M. K. Theodoratus, Fantasy Writer, blogs about the books she reads--mostly fantasy and mystery authors whose books catch her eye and keep her interest. Nothing so formal as a book review, just chats about what she liked. Theodoratus also mutters about her own writing progress or ... lack of it.


Wednesday, June 9, 2010

Finding Story Ideas

Where do you get your story ideas?  The lack of new story ideas in my files -- until yesterday, the New York Times (8 June 2010) delayed my morning routine -- had been bothering me.  Suddenly all sorts of ideas bounced against each other in my head -- all inappropriate for "fantasy writer".  After all, I write the serious make-believe stuff.

On the front page, a headline gives the bare bones of a great novel pitch:  "Army Leak Suspect Is Turned In, by Ex-Hacker".  Add a few names, motivations (anti & pro), a setting, and reduce it to "A wants x more than anything in the world, but D stands in the way because ..."   Need a situation to surround these combatants?  How about the implications of Estonian language police patrolling classrooms for signs of Russian being spoken?  --- Change the cause and you could have a dozen novels.

If you need more ideas to flesh out your idea, the Business Section has an article about how the US Air Force is using savvy social networkers in the war efforts.

The first story structure that grabbed me:
This story idea leapt at me as soon as I picked up the Science Times.  An entrepreneur, named Robert T Bigelow, may be providing the world with a viable, moduale space station -- that would work in space, on the moon ... and, hopefully, on Mars.  Bigelow bought the exclusive rights to unused NASA patents for inflatable spacecraft and ran with them to create what might become a commercial space enterprise.  The biggest hole in his plans at this point seems to reliable transportation.

Besides transportation, other possible glitches exist -- like supplying food, water, air, sanitation, etc.  Think of all the things that could go wrong from bureaucrats to asteroids, and you have a hundred stories or more, once you got your world set.  Still, this is the first time I've been hopeful about the space program since Nixon castrated it.

Then, for those who are wondering 
why they are
in debt for a humanities degree,
I offer David Brooks, New York Time columnist and PBS News Hour commentator.

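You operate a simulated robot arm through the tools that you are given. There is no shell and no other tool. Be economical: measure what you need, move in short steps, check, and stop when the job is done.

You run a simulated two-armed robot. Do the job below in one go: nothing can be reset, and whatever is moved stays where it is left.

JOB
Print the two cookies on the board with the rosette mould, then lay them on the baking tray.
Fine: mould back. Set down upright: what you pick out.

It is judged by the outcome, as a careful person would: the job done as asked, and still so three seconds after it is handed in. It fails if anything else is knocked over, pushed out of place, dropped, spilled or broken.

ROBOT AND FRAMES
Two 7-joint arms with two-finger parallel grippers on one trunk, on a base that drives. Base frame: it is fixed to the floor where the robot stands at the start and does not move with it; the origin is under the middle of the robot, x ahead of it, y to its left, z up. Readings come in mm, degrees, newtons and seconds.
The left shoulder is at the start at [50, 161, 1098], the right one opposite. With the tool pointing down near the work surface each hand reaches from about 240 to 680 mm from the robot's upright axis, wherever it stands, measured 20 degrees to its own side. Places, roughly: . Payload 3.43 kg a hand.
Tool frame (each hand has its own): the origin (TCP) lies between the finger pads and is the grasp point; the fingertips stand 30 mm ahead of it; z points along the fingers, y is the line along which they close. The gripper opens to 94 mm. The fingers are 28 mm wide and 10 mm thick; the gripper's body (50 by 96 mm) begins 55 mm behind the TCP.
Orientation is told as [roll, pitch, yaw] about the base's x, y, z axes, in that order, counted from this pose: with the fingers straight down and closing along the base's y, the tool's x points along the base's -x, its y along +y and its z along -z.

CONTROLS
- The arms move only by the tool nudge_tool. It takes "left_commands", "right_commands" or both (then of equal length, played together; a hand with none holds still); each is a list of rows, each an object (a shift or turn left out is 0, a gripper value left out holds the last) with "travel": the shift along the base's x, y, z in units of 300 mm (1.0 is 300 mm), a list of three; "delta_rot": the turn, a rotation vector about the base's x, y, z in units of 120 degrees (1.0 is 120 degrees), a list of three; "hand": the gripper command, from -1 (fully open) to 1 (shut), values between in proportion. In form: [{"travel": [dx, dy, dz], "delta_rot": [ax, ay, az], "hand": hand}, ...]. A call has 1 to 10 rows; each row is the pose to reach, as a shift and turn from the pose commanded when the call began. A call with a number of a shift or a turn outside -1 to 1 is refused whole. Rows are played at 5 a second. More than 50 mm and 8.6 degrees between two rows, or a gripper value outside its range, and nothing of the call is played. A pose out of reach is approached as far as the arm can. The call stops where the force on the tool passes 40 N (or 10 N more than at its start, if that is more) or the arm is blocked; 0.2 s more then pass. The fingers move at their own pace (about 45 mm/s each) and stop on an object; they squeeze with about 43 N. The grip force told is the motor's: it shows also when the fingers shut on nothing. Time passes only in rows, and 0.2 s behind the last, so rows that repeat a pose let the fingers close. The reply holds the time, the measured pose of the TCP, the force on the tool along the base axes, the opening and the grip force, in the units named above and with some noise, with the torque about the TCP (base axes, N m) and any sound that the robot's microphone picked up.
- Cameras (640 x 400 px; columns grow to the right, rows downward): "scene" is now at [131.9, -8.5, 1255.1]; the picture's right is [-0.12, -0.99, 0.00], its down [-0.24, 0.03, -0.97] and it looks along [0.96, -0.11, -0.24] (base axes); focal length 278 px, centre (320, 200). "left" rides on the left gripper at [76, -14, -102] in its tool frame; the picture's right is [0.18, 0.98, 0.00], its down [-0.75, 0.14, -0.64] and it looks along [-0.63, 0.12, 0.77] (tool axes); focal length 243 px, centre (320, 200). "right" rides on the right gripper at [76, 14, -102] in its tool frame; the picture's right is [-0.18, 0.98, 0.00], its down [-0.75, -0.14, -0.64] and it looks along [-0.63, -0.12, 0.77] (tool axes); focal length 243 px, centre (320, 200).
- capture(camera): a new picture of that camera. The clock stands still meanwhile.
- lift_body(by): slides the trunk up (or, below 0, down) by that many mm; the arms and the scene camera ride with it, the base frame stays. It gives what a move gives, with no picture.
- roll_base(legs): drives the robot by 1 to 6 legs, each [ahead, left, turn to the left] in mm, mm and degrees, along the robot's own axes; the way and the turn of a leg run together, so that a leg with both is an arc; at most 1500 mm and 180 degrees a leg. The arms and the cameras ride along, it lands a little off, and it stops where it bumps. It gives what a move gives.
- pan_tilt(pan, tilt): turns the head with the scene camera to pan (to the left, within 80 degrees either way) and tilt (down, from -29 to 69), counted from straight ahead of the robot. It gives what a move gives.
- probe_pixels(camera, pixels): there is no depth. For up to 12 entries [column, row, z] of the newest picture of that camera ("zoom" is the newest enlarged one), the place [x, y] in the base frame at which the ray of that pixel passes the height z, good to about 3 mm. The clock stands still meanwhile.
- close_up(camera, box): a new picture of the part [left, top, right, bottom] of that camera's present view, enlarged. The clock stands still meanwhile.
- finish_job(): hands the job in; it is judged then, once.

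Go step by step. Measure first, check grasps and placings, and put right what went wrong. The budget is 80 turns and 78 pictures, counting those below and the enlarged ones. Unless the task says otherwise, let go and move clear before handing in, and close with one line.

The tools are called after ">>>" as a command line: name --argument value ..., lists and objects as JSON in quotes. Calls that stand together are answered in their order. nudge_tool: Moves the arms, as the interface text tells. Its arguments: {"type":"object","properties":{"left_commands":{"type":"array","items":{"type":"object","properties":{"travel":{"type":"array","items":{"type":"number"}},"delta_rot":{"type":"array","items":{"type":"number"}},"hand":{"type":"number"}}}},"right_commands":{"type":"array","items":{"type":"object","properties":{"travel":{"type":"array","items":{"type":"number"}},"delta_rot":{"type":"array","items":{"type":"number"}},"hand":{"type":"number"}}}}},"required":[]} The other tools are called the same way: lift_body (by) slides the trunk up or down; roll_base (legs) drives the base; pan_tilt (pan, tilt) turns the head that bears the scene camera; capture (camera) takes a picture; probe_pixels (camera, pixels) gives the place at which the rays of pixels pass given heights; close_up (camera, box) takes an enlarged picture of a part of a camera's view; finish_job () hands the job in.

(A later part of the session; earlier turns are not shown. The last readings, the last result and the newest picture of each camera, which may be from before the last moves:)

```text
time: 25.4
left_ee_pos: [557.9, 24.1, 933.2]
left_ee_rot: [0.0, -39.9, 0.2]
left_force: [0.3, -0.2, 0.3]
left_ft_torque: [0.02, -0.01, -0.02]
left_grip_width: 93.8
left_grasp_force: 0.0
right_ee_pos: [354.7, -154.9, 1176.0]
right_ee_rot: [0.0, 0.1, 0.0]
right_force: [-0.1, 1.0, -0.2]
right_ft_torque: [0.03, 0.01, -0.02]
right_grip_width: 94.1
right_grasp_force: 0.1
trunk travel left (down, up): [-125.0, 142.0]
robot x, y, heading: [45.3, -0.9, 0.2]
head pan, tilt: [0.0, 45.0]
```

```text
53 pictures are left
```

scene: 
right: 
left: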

"Over the past century or so, people have built various systems to help them understand human behavior:  economics, political science, game theory, and evolutionary psychology.  These systems are useful in many  circumstances.  But none completely explain behavior because deep down people have passions and drives that don't lend themselves to systemic modelings.  They have yearnings and fears that reside in an inner beast you could call The Big Shaggy."

Isn't that a nice, polite way of saying people are messy?  And, we writers get to slog through all that mess.

The Read ...
Am thoroughly immersed in Tamora Pierce's Beka Cooper, Bloodhound and wish for the days when I could just sit down for a couple hours and a stretch and read.  I guess if you nit-pick publishing categories, you might say Beka is a fantasy police procedural.  To me, it's a fantasy and a darn good read.
Half-way through the book and enjoying how she develops her cast of primary and secondary characters.  Has two real good villains, old standbys from the first book, and a cast of new allies.  Keeping a series fresh tip:  Pierces locates the book in a new city where Beka and her partner are at a disadvantage. 

Progress ...
I put another Half-Elven story on the desktop to work -- a sword and sorcery romance which answered Linden's question about what the blazes his Defender of the West saw in her ring-mate.  I'm sending it to WolfSinger Publications -- even though it might be a mistake -- because I have some ideas on marketing I want to try on something small.   If they reject it, I get to start water-skiing at 60 miles per hour.

Voices ...  Am finally getting words down on the computer screen ... and not revising (very much). 

Trivia ...
Wiggles got totally disgusted with me yesterday.  While I sipped coffee and read the paper, he waited on the kitchen table stool.  Glared at me as if to say, "Why isn't your butt in the chair?"  By the time, I wandered into the living room, he was no where to be seen.  Though his brother hopped on my lap for a quick pet.